The Netherlands is being paved. Millions of square meters of paving materials are processed in our country every year. The pressure on green space in the street is enormous and still rising. More has to happen in less space and under increasingly strict social norms. The green has to give way. In our busy society, city dwellers do not have time to maintain a garden - paving is easier. Scraping in between tiles is the new gardening. There is no more room to appreciate the garden or public space as part of the private living environment. The liveability of public space is at stake.

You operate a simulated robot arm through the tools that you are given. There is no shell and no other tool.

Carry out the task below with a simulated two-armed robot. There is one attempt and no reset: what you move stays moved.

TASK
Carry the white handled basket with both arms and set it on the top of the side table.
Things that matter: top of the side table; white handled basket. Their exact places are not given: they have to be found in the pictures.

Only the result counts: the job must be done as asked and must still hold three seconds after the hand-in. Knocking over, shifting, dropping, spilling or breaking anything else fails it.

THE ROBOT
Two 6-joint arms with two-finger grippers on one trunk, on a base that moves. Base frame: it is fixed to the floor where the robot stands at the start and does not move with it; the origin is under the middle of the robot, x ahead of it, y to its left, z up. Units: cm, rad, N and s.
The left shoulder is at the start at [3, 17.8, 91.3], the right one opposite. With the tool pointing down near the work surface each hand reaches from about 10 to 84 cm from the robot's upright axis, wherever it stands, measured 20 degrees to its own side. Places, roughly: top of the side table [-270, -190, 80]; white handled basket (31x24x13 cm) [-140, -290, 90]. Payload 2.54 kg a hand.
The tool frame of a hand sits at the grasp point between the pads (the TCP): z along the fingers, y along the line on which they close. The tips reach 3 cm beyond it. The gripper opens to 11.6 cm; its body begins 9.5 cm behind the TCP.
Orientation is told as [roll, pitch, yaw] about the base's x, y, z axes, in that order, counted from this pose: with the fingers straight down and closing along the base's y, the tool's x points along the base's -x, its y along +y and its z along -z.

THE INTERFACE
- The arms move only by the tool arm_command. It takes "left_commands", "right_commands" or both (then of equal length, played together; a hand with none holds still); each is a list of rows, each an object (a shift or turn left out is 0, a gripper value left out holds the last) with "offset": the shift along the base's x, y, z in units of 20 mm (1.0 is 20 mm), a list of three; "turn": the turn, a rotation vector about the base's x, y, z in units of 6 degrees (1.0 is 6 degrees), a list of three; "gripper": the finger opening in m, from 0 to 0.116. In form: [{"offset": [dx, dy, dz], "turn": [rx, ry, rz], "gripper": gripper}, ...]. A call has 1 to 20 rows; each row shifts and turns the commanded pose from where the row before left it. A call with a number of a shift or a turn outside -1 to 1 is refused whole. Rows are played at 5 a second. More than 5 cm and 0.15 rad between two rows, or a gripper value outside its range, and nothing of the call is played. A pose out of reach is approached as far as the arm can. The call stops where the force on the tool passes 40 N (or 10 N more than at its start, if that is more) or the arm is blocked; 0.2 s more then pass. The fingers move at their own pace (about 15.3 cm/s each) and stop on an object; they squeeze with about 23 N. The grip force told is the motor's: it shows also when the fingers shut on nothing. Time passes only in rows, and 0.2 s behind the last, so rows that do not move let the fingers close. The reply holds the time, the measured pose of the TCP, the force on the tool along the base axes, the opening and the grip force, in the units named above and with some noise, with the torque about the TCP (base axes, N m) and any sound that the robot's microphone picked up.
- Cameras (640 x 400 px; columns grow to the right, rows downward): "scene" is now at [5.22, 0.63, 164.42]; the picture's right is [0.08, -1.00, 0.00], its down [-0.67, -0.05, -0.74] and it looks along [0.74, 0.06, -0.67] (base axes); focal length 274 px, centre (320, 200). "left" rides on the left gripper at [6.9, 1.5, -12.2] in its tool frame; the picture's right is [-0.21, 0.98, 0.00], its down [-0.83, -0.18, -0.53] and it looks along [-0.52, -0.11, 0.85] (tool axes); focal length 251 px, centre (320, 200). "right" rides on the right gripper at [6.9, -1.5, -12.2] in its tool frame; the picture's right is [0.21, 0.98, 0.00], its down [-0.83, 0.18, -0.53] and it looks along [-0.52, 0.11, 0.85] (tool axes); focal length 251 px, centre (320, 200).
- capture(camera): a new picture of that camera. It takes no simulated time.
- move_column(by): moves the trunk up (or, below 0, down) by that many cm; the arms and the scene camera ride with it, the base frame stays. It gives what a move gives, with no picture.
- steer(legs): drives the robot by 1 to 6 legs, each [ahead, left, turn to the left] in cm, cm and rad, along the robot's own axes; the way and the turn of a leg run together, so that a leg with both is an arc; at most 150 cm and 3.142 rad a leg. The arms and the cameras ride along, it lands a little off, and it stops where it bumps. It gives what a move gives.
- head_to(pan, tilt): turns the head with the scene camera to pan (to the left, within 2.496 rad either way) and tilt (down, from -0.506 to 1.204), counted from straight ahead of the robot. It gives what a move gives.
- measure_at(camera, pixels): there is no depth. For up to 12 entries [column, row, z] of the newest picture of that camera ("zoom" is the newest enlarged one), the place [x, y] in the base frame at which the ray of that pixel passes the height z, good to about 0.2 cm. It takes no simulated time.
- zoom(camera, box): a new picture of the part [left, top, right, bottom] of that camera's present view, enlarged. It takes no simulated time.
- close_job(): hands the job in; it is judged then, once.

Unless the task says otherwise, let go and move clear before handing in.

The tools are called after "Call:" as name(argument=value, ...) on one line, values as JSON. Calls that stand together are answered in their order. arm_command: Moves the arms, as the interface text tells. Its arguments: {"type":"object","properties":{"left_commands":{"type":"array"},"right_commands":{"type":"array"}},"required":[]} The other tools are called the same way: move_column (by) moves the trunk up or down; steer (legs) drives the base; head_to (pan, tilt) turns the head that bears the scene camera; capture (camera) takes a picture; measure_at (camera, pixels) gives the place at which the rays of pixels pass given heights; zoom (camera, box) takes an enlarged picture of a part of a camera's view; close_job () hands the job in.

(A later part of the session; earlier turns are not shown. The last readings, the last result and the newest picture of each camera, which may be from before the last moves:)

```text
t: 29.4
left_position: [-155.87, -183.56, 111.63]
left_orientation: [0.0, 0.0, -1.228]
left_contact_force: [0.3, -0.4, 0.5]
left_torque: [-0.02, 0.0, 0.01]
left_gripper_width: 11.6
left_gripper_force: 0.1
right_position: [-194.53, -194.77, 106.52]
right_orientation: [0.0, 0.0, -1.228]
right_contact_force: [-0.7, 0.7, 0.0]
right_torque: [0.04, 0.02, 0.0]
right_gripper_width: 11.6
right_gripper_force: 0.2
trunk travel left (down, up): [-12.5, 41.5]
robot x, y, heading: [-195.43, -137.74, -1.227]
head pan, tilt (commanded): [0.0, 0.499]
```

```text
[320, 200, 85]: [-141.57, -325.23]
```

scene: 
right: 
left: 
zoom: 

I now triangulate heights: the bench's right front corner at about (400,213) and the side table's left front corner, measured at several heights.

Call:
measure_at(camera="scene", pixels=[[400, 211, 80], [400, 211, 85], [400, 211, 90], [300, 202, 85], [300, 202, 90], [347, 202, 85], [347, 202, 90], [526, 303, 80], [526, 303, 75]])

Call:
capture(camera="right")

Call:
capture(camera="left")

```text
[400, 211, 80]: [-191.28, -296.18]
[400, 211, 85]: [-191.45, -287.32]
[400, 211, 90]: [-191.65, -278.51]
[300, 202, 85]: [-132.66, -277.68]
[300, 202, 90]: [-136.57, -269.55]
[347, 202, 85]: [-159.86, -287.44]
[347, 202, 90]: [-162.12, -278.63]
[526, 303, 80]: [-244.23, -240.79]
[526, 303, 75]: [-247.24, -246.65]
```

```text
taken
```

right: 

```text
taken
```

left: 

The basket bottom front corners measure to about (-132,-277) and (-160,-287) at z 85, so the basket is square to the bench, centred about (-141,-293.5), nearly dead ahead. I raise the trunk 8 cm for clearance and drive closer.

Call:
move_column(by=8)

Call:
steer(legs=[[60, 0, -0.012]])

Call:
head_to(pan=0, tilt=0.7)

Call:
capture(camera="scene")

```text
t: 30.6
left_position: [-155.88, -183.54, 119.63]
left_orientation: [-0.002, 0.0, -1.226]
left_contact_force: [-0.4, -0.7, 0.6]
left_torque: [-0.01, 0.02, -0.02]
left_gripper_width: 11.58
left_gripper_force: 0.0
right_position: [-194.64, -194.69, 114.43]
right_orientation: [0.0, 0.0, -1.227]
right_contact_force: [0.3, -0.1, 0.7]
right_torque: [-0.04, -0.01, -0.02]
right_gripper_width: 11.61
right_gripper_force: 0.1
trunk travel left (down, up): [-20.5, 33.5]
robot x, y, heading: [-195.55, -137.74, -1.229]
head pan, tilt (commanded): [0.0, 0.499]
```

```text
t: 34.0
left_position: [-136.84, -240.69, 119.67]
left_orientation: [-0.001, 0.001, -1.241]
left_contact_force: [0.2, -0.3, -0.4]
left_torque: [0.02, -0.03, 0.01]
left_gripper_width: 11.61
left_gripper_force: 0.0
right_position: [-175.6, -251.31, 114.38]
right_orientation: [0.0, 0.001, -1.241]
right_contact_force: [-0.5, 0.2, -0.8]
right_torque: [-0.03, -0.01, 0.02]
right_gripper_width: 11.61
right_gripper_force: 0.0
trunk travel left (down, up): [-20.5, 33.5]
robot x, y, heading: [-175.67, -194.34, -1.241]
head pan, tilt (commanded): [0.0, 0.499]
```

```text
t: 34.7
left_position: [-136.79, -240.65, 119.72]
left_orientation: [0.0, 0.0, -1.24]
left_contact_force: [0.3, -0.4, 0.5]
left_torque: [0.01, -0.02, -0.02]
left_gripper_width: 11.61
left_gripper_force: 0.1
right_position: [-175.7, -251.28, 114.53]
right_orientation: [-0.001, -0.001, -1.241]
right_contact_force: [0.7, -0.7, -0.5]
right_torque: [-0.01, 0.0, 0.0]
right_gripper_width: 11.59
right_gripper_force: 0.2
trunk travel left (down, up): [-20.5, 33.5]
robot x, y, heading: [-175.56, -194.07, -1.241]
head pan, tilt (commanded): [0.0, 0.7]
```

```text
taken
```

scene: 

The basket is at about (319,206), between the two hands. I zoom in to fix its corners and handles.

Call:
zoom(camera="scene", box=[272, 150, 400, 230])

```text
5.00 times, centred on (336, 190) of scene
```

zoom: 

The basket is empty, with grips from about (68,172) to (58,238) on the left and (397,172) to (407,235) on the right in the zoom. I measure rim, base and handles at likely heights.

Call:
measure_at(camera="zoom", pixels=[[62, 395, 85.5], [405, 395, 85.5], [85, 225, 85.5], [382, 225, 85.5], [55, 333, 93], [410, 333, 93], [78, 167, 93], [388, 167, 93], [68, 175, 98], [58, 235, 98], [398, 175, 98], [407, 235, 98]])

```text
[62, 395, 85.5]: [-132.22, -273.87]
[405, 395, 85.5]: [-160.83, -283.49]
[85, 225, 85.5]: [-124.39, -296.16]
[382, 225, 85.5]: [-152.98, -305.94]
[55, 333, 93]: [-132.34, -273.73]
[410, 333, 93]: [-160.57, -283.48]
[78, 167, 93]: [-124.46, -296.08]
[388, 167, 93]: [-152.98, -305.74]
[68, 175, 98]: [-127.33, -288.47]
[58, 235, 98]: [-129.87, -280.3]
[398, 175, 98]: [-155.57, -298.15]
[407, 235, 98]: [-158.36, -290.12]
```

The Tile Garden (or Paving Stone Garden) comprises an immense volume of standard thirty-by-thirty paving stones, symbolising a paved Netherlands. From a distance, it looks like an archetypal ‘hortus conclusus’ hidden behind a tile wall, an enclosed garden that you can enter. It’s a place where the visitor can enjoy flowers, gurgling water, leafy shade and more. Up close, however, it looks more like a ‘hortus exclusus’, a garden where the visitor remains locked out. Yet, in the narrow spaces between hedge and tiled walls, a different kind of garden is created: a garden of ideas. Sounds of mowing grass, sawing wood, playing children, etc. can be heard from behind the wall, evoking images and memories of enriching experiences that happen in the garden - or in the street.
On red plant labels, visitors can write what they would like to do, see, smell, hear and experience in their street. The inscribed labels are inserted into the cracks and joints of the wall. Gradually, the wall is covered with a red veil of ideas, dreams and fantasies.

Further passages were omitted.